WHAT THE EXERCISE ASKS: Your task is to output the listing word for word, with pictures excluded.

DATASET EXTRACT:
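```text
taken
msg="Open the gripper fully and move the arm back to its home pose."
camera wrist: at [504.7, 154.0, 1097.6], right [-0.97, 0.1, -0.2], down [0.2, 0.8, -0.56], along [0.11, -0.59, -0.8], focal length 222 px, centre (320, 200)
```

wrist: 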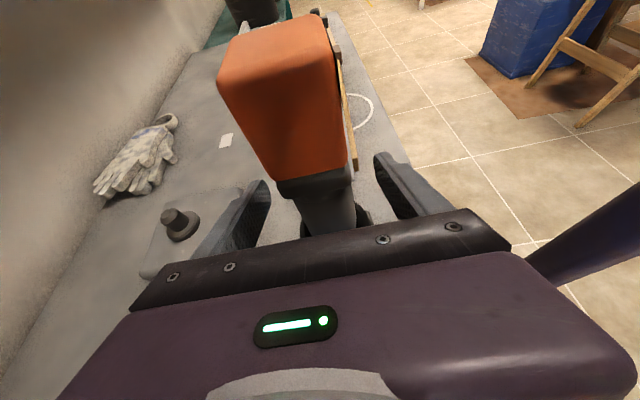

WORKED SOLUTION:
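```text
taken
msg="Open the gripper fully and move the arm back to its home pose."
camera wrist: at [504.7, 154.0, 1097.6], right [-0.97, 0.1, -0.2], down [0.2, 0.8, -0.56], along [0.11, -0.59, -0.8], focal length 222 px, centre (320, 200)
```

wrist: 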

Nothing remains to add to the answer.